One of the shirts depicts a biker-looking individual pointing a revolver toward the viewer along with the line "In Wyoming we have a cure for AIDS. We shoot f*** in' f******."
The shirts were featured in a post by Wyoming Equality, a group supporting LGBT+ rights. The group said it had attempted to get the bar to pull the shirts, but was unable to convince them to stop selling them.
"We are sad to say that we failed to convince a local bar to pull these shirts from circulation," the group said in a Facebook post.
"We hoped that they would choose to stop selling them when they realized the harm it did to the LGBTQ community and those living with AIDS," the organisation said, "We are not sharing the name of the business because we do not want them to gain notoriety/sell more shirts off the pain of our community.

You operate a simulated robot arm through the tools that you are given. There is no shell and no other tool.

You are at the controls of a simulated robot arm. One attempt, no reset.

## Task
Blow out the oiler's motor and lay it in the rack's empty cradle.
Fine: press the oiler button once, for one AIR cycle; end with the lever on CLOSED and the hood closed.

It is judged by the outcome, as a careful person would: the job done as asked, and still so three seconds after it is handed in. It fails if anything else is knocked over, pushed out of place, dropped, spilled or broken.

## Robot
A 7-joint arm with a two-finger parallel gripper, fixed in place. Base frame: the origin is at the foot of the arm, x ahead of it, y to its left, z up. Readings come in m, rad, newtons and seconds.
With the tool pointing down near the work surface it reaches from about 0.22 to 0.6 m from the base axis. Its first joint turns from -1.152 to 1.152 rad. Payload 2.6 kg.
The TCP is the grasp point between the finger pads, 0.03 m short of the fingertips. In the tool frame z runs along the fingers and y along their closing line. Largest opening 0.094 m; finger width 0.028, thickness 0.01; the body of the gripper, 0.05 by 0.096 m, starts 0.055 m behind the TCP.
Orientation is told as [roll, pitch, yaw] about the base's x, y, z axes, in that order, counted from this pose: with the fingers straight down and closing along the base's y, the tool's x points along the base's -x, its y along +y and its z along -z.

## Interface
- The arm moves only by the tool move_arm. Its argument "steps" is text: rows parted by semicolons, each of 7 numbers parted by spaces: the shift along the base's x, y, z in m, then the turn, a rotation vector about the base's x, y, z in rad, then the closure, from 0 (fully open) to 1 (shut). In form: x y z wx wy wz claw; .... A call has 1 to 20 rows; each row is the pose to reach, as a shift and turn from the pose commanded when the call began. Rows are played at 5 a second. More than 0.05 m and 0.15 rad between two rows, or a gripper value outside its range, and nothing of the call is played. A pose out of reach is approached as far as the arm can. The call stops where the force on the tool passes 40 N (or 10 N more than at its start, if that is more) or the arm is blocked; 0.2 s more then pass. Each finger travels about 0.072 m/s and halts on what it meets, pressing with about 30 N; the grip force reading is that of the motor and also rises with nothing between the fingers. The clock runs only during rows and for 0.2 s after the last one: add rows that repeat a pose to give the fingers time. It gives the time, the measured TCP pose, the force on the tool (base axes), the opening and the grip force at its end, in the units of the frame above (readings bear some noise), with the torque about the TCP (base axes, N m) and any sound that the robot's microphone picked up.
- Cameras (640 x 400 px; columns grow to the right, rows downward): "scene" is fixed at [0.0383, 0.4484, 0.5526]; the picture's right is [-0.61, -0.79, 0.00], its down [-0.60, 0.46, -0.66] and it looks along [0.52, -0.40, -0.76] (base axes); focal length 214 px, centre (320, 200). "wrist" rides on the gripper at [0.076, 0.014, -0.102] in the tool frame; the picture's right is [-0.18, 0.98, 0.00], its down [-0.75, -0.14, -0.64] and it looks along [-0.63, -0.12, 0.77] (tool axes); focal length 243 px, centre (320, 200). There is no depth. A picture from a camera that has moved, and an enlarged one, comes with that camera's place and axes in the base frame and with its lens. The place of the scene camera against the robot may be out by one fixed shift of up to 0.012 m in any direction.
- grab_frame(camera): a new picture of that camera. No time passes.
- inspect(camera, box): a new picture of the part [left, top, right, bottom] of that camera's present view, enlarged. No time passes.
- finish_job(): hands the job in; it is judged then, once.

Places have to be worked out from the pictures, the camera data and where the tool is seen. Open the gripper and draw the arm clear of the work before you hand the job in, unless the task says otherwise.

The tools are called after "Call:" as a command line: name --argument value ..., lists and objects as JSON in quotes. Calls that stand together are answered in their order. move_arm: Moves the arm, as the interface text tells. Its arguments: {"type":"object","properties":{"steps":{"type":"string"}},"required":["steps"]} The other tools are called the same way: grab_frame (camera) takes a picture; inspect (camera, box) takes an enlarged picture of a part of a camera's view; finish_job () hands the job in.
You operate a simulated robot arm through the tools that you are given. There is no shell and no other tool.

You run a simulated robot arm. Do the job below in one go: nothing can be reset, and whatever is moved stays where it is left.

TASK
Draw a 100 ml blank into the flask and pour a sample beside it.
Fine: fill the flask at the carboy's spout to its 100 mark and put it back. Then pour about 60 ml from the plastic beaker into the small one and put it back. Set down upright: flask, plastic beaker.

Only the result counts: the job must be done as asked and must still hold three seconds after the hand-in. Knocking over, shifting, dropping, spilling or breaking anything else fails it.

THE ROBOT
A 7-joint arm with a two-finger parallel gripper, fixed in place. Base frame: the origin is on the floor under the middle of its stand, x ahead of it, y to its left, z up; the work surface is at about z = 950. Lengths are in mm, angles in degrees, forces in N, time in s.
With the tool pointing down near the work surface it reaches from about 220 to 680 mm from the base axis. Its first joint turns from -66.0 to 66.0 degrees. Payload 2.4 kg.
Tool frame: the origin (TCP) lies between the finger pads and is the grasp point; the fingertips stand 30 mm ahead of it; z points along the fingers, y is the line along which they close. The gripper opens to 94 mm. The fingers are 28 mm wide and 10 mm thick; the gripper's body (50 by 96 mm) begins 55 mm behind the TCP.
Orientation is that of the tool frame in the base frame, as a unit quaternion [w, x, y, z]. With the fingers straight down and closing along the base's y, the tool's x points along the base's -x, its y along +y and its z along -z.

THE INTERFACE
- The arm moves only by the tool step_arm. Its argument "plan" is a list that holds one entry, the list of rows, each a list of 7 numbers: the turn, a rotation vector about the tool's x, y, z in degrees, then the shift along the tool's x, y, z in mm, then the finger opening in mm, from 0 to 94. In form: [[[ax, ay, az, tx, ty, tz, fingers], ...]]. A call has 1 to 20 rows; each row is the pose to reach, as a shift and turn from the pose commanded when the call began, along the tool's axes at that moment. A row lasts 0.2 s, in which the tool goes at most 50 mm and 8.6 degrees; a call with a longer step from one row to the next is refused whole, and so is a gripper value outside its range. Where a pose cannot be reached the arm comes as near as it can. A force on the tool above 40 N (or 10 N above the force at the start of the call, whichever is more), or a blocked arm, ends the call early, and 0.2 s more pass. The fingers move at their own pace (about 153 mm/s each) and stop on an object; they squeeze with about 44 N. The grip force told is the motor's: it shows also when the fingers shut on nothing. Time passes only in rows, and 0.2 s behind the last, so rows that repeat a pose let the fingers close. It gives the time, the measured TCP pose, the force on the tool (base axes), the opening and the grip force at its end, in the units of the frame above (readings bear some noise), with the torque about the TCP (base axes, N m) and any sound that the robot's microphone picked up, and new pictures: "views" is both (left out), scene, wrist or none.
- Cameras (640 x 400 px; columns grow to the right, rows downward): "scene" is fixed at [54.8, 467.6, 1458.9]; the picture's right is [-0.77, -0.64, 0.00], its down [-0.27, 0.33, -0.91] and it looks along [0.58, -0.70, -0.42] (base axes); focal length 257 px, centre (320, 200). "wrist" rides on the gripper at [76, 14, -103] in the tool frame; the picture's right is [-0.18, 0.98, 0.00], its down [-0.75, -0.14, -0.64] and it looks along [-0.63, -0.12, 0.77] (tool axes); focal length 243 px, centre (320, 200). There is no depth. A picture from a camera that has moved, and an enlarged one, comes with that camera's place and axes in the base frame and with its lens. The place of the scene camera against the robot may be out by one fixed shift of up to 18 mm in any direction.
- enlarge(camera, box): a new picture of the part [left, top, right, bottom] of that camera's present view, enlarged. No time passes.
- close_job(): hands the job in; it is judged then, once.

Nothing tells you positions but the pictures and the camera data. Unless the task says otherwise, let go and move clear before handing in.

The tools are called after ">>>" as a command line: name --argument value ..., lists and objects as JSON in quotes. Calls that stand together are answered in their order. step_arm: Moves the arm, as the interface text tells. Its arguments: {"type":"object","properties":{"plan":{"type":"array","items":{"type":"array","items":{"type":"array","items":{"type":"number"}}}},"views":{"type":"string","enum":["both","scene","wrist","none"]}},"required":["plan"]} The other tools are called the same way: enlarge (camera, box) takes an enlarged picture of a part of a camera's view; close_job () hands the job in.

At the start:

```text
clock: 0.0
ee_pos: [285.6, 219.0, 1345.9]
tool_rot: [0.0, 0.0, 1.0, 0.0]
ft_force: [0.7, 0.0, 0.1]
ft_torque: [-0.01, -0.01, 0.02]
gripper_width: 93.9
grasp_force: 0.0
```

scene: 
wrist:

It is a sad day."
Sara Burlingame, the executive director of the organisation, spoke with The Casper Star-Tribune, telling a reporter that she contacted the bar asking that they stop selling the shirt, but the bar owner refused.
The report stated that someone "who answered the phone at the Cheyenne bar refused to put the Star-Tribune in contact with the manager or the owner when contacted for comment."
Apparently the shirts proved popular in the deeply conservative state, as the bar owner told The Cheyenne Post that the shirts have "sold out”.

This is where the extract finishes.